The opinion of the court was delivered by: Mukasey, District Judge.
Hazen Solomon petitions for a writ of habeas corpus pursuant to
28 U.S.C. § 2254 (1982). For the reasons set forth below, the
petition is dismissed.
Solomon claims that he was denied his Sixth Amendment right to
effective assistance of counsel in three ways: (1) his trial
counsel's failure to pursue a meritorious Bartolomeo motion,
see People v. Bartolomeo, 53 N.Y.2d 225, 440 N.Y.S.2d 894,
423 N.E.2d 371 (1981); (2) his trial counsel's failure to
request a jury charge on the affirmative defense of extreme
emotional disturbance and his trial counsel's "elicitation" of
incriminating hearsay testimony; and (3) his trial counsel's
failure to present mitigating evidence about Solomon's
background at trial and sentencing. In addition, Solomon claims
that his Fourteenth Amendment due process rights were violated
by the trial judge's imposition of an "excessive sentence."
(Pet. at 6)
Petitioner has exhausted his state court remedies on the first
two Sixth Amendment claims and the Fourteenth Amendment claim.
However, he has not exhausted the third Sixth Amendment claim,
raising it for the first time in this petition.
Generally, a state prisoner must exhaust available state court
remedies before seeking federal habeas review. See, e.g.,
28 U.S.C. § 2254 (1980); Rose v. Lundy, 455 U.S. 509, 102 S.Ct.
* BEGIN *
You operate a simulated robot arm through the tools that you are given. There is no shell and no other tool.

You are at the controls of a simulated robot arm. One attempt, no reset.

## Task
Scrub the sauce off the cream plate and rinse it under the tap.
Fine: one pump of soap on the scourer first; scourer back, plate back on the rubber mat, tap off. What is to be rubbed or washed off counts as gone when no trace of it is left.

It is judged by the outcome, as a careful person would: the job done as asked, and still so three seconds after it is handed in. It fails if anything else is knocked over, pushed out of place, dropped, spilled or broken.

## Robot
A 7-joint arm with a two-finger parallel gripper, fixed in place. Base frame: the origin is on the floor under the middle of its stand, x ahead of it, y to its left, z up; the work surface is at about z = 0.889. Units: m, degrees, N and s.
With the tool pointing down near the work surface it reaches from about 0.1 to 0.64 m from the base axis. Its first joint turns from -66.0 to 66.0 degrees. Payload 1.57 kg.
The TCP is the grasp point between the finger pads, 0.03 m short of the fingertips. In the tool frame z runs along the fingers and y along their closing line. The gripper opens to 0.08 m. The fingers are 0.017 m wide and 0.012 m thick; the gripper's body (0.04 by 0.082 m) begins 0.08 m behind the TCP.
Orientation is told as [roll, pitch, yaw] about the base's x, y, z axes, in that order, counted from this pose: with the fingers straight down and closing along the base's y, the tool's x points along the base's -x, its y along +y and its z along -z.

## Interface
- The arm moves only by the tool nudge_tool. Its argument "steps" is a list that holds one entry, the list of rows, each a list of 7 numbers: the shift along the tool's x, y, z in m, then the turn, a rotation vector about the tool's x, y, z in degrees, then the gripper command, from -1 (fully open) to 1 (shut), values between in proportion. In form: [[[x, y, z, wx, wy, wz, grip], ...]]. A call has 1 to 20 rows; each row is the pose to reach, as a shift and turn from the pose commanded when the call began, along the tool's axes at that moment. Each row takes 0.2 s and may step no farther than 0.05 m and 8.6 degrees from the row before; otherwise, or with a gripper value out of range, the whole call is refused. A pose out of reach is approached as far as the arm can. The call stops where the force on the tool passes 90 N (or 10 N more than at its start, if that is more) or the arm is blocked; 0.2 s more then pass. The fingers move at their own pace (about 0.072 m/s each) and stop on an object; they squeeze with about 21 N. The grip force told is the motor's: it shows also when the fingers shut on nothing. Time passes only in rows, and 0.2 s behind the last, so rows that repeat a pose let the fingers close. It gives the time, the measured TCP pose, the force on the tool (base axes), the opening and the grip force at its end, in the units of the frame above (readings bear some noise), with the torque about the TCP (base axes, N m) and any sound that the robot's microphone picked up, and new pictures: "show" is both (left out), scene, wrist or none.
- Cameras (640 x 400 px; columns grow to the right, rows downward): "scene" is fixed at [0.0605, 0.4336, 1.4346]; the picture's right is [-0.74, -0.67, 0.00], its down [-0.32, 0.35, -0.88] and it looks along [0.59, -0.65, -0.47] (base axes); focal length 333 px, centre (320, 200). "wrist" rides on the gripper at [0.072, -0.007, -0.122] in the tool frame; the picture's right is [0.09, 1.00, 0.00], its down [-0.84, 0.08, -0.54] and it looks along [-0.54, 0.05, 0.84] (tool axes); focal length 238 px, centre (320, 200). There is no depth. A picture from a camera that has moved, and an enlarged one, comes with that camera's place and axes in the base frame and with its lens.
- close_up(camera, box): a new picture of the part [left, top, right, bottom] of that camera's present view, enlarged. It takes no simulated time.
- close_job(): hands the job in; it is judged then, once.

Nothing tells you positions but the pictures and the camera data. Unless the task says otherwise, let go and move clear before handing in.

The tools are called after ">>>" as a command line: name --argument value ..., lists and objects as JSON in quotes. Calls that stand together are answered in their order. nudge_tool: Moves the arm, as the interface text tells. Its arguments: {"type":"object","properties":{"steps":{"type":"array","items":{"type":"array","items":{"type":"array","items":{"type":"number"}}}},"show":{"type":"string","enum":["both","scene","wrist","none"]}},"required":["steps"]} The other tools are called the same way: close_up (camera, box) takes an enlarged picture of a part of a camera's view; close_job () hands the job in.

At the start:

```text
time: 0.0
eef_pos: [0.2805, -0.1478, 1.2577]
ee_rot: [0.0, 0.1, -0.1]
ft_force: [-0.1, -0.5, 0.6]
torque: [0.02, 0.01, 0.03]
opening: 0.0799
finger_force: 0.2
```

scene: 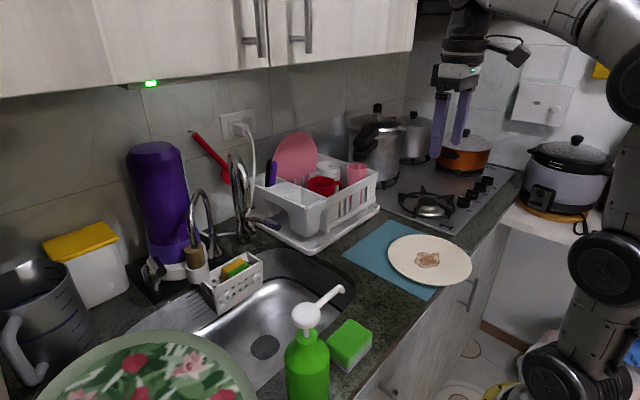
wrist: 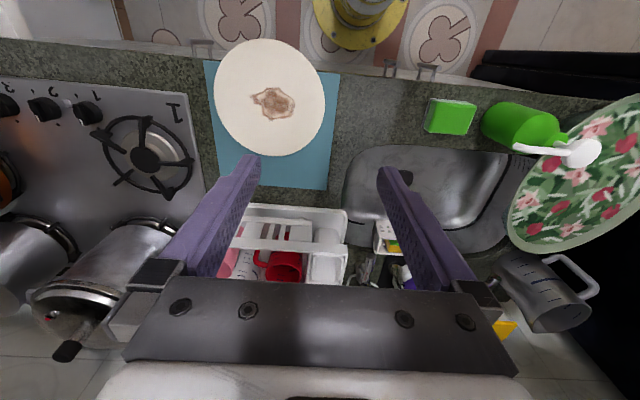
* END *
1198, 71 L.Ed.2d 379 (1982); Picard v. Connor, 404 U.S. 270,
92 S.Ct. 509, 30 L.Ed.2d 438 (1971); Irvin v. Dowd,
359 U.S. 394, 404-05, 79 S.Ct. 825, 831-32, 3 L.Ed.2d 900 (1959); Ex
parte Royall, 117 U.S. 241, 6 S.Ct. 734, 29 L.Ed. 868 (1886).
This requirement, which is based on principles of federalism
and comity, provides state courts with "an initial `opportunity
to pass upon and correct' alleged violations of its prisoners'
federal rights." Wilwording v. Swenson, 404 U.S. 249, 250, 92
S.Ct. 407, 409, 30 L.Ed.2d 418
(1971) (quoting Fay v. Noia, 372 U.S. 391, 438, 83 S.Ct. 822,
848, 9 L.Ed.2d 837 (1963)). Moreover, "[t]he exhaustion
requirement recognizes that state courts are bound to safeguard
the federal rights of state criminal defendants." Daye v.
Atty. Gen. of New York, 696 F.2d 186, 191 (2d Cir. 1982); see
also, Braden v. 30th Judicial Circuit Court, 410 U.S. 484, 93
S.Ct. 1123, 35 L.Ed.2d 443 (1973).
Only unusual cases justify exceptions to the exhaustion
requirement. As the Supreme Court stated in Ex parte Hawk,
321 U.S. 114, 117, 64 S.Ct. 448, 450, 88 L.Ed. 572 (1944)
(quoting United States ex rel. Kennedy v. Tyler, 269 U.S. 13,
17, 46 S.Ct. 1, 2, 70 L.Ed. 138 (1925)), federal courts should
interfere with the "administration of justice in the state
courts only `in rare cases where exceptional circumstances of
peculiar urgency are shown to exist.'" See also Tyler,
269 U.S. 1, 17, 46 S.Ct. 1, 70 L.Ed. 138 (1925) ("In the regular
and ordinary course of procedure, the power of the highest
state court in respect of such questions should first be
Applying these principles, the Supreme Court, in Rose v.
Lundy, found that habeas petitions containing both exhausted
and unexhausted claims present no "exceptional" circumstance.
Accordingly, the Court held that district courts must dismiss
such mixed petitions in their entirety. This rule, the Court
reasoned, best serves the interests of comity because "strict
enforcement" of the exhaustion requirement encourages habeas
petitioners "to exhaust all of their claims in state court and
to present the federal court with a single habeas petition."
455 U.S. at 520, 102 S.Ct. at 1204. Moreover, a strict rule
reduces "piecemeal litigation." Id.
In Granberry v. Greer, 481 U.S. 129, 107 S.Ct. 1671, 95
L.Ed.2d 119 (1987), the Court found that a certain subset of
mixed petitions — those to which the state had waived a valid
exhaustion defense — presented an exceptional circumstance.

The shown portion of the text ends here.